Every December, Santa hands the US Postal Service a shiny new opportunity to rebrand itself as a lovable, caring organization that is an integral part of all 43,000+ Zip Codes it services. Every year, the USPS blows it terribly.
I found myself in the Englewood OH 45322 Post Office last Friday about 4:00pm. Ironically enough, I had forgotten it was Christmas and there might be a line. There was. But that was a good thing because it gave me an opportunity to look around, read all the signs on the walls, thumb through the FBI wanted sheets, straighten the certified mail postcards and Priority Mail envelopes and stickers. And then, I noticed a wrapped box on top of the glass case.
It was a box so kids can drop in their letters to Santa Claus. In truth, it was a spare box somebody found in the back. Perhaps another employee went to Big Lots and bought the cheapest wrapping paper they could find with Santa faces all over it, wrapped it hastily, punched a hole in the top and wrote “Santa Letters” on a card and glued it to the top.

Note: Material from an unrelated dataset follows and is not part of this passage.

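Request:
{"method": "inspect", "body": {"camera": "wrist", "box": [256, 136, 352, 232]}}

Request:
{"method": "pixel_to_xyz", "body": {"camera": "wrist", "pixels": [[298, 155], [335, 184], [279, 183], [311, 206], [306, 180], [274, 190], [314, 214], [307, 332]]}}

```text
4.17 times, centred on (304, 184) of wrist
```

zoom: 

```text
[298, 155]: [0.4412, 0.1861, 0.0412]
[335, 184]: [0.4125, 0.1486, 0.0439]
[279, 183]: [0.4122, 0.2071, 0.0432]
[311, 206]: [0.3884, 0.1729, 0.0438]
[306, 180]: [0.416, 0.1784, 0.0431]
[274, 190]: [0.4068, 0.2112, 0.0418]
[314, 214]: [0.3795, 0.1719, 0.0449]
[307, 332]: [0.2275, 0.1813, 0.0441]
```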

What it should be is an opportunity that comes once a year that every postal employee is excited to be a part of.
What it should be is a old-tyme mail box, encrusted with candy canes and icicles, covered in snow with reindeer prints leading up to it.
What it should be is a production for every kid in the Zip Code area to go to their local Post Office to drop their one and only Santa letter into the magical mail box that only comes out the Friday after Thanksgiving and goes away when the post office closes the day before Christmas Eve.
What it should be is a tradition that kids mark on their calendar like an Easter egg hunt, their birthday and Santa coming down the chimney on Christmas Eve.
The US Post Office — in Englewood, Oh anyway — has taken an opportunity to market itself for free and turned the Santa drop into an obligatory wrapped box, stuck on a glass counter, too high for most kids to reach and too nondescript for them to care about.
Don’t worry, Postmaster General John E. Potter, this little pesky holiday will be over in eleven days and all your postal workers can get back to work and quit worrying about kids coming in wanting to mail their letters to Santa Claus.
What are the little brats doing running around a post office anyways. Don’t they know there are lines to stand in, postal standards to adhere to and stupid questions about perishable or hazardous materials to answer?
This is some bonus material that was knocking around my brain, was kinda related, too much for a tweet and not enough for another blog post, so here goes.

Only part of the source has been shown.